Communist Party of India-Marxist seems to be feeling bitter about its allies like the Bahujan Samaj Party and the Janata Dal-Secular switching sides to the United Progressive Alliance after the Third Front's electoral debacle, with a senior party leader saying the post-poll developments have proved that the 'cut and paste' alliance was a mistake.
'You are right about BSP, JD-S and TRS and that is precisely the point that I am making, our decision is that it was neither credible nor viable and this (deserting the pre-poll alliance) only confirmed that,' CPI-M Politburo member Sitaram Yechury has said.
Yechury was responding to questions on Karan Thapar's Devil's Advocate programme whether it was a mistake to ally with parties which were earlier with the BJP. BSP and JD-S are now supporting the Congress-led government while TRS has crossed over to the NDA.

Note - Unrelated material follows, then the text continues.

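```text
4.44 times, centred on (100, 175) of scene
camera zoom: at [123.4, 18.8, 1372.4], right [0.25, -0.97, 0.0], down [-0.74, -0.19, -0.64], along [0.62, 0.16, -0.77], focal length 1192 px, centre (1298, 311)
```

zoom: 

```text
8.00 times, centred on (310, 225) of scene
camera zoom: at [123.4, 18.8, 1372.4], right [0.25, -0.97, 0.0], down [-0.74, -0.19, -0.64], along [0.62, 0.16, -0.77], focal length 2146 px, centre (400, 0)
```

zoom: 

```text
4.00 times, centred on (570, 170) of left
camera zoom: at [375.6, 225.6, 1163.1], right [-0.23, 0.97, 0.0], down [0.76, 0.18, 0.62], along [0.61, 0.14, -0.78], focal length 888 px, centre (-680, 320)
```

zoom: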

'That is why in retrospect, we are saying that people did not find it (Third Front) credible,' he said to a question on whether they chose wrong allies like BSP.
To a spate of questions on reported demands for General Secretary Prakash Karat's resignation, he said the Central Committee would be meeting in June to analyse the causes for the debacle and noted that Karat's quitting would only imply 'escaping from responsibility'.
Asked whether veteran Marxist Jyoti Basu had advised against breaking ties with the UPA, Yechury said he might have had his opinions which were raised in party committees, 'but there is no advice that has come to us'.
On Karat, Yechury maintained that the communist parties functioned on the principles of collective function and individual responsibility.
'It will have to be a collective assessment that we will make of these results. And remember, resignation also can be escape from responsibilities.'
To questions on critical views expressed by senior leaders and former MPs that the CPI-M leadership had 'lost touch' with the ground reality, he said: 'All issues will be discussed by us and we will come to a self-critical conclusion.'
This was the first time in last two decades that the party has no role in a secular government at the Centre and that is why the people had expressed disappointment, he said, adding the CPI-M numbers in Lok Sabha this time have plummeted from the earlier lowest of 19 in 1967 to 16.
On severe criticism of the CPI-M by a number of Left party leaders blaming central leadership and decision to forge a Third Front, he said these views would also be considered in the review.
Yechury was of the view that the way the Third Front or the state-level alliances were brought together and projected at the national level was a 'mistake'.
'The third alternative will have to bring about a shift in the policy trajectory. But that cannot be a cut and paste job on the eve of elections. To achieve our objective of third alternative, there are no short-cuts,' Yechury said.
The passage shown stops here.